Monday, September 17, 2007
Immigration: Myth and reality.
" Why Undocumented immigrants do not want to go through the legal channels" just because Immigration system is Bureaucratic and obsolete, making Undocumented Immigrants easy target of scapegoating..
The two main legal ways for immigration into the country are through family-based and work-based channels. Most new legal immigrants come through as infant children, spouses, and parents of American citizens. Another 226,000 slots are set aside for other family members, with about 27,000 slots for each country. Where there are a high number of petitions, the process is backlogged. Current wait time for a citizen to bring in their spouse or young child is seven years, sometimes even longer. while bringing in a sibling or adult child is on average a twenty-two-year wait.
The agony of waiting more than five years for a visa to visit her husband, a mushroom picker in Pennsylvania, led Irene Velazquez to make a desperate attempt to cross the border through the Arizona desert. She perished in the sweltering heat, and was recovered only after her distraught husband left his job to frantically search for her body in a remote mountainous region.
The second channel is through a work visa, which allows only 140,000 slots per year. Of these, only 10,000 are set aside for low-skilled labor. The process requires that the employer first prove that he couldn’t find an American to take the job, which can take up to two years. After that, the wait could be up to four years to obtain the visa.
Considering that there are 10.3 million gainfully employed undocumented workers in the U.S., the legal route is designed to fail. As one immigrant commented, “we have played by the rules and gotten nowhere. I’m better off telling my son to come here illegally.”

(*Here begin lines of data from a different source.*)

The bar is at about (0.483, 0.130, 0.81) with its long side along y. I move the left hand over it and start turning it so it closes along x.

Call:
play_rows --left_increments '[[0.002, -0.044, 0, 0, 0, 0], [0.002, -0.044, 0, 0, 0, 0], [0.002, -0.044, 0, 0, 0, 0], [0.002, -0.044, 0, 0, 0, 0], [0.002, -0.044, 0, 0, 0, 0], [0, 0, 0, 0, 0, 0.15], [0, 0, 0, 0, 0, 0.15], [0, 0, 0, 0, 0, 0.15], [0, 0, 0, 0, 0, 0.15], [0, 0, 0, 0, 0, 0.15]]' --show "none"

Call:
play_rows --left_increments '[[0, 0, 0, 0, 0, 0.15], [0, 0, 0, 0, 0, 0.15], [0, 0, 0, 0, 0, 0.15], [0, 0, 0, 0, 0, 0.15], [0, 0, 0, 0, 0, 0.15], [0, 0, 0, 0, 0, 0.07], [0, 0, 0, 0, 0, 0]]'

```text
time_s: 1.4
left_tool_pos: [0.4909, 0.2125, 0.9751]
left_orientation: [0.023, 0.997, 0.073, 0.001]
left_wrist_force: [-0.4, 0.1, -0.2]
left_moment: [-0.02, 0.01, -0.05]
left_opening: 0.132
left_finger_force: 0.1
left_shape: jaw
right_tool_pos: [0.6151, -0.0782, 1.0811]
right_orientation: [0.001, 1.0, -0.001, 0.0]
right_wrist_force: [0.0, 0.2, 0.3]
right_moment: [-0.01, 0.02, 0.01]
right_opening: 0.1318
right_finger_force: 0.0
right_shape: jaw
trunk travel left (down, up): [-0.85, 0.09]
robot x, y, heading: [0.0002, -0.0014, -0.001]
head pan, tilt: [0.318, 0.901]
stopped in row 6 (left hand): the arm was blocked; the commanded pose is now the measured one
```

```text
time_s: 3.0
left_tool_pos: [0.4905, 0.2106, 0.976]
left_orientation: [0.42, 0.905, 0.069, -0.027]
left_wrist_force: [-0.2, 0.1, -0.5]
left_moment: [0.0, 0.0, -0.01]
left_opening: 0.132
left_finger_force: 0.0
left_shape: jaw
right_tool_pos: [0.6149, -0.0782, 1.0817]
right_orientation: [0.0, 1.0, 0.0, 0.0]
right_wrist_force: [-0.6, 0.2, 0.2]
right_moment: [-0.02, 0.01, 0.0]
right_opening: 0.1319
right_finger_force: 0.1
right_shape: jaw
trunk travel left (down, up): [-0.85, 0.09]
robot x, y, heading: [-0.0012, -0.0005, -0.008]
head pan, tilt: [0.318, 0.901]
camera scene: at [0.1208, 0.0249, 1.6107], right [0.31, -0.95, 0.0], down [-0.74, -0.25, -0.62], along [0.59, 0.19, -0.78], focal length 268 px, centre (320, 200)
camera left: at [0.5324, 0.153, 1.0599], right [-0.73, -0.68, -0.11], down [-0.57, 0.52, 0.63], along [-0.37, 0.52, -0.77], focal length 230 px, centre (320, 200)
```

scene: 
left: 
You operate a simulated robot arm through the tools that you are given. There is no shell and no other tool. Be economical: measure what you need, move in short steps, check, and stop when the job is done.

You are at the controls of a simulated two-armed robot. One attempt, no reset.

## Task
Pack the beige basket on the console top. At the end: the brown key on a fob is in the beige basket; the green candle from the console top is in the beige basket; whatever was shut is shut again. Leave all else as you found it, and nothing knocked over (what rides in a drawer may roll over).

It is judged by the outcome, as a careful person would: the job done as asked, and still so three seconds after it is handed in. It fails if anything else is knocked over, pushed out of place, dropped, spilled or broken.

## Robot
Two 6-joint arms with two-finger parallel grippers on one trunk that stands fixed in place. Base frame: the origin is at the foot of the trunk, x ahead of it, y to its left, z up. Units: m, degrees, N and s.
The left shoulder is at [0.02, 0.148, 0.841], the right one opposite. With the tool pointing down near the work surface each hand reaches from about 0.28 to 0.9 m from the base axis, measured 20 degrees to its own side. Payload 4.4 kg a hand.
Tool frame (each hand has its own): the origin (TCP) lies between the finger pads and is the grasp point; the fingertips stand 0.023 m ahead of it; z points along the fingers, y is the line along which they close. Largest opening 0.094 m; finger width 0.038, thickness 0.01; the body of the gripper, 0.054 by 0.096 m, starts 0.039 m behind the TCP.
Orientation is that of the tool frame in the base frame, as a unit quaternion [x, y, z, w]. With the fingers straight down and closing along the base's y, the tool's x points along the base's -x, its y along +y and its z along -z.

The cynical nature of big business regarding immigration is illustrated by the actions of the Western Growers Association (WGA), the largest agricultural trade organization in Arizona and California. Their executive vice president, Jasper Hempel, recently stated his support for the “war on terrorism,” stating, “We are like every other American.… We want to make sure our borders are secure against terrorists and drug smugglers.” In November 2004, when lettuce farmers in Arizona experienced labor shortages due to an expanded use of Border Patrol checkpoints, the WGA “stepped in and requested ease up until the farmers could get enough workers to make sure the multimillion dollar crop wouldn’t perish.”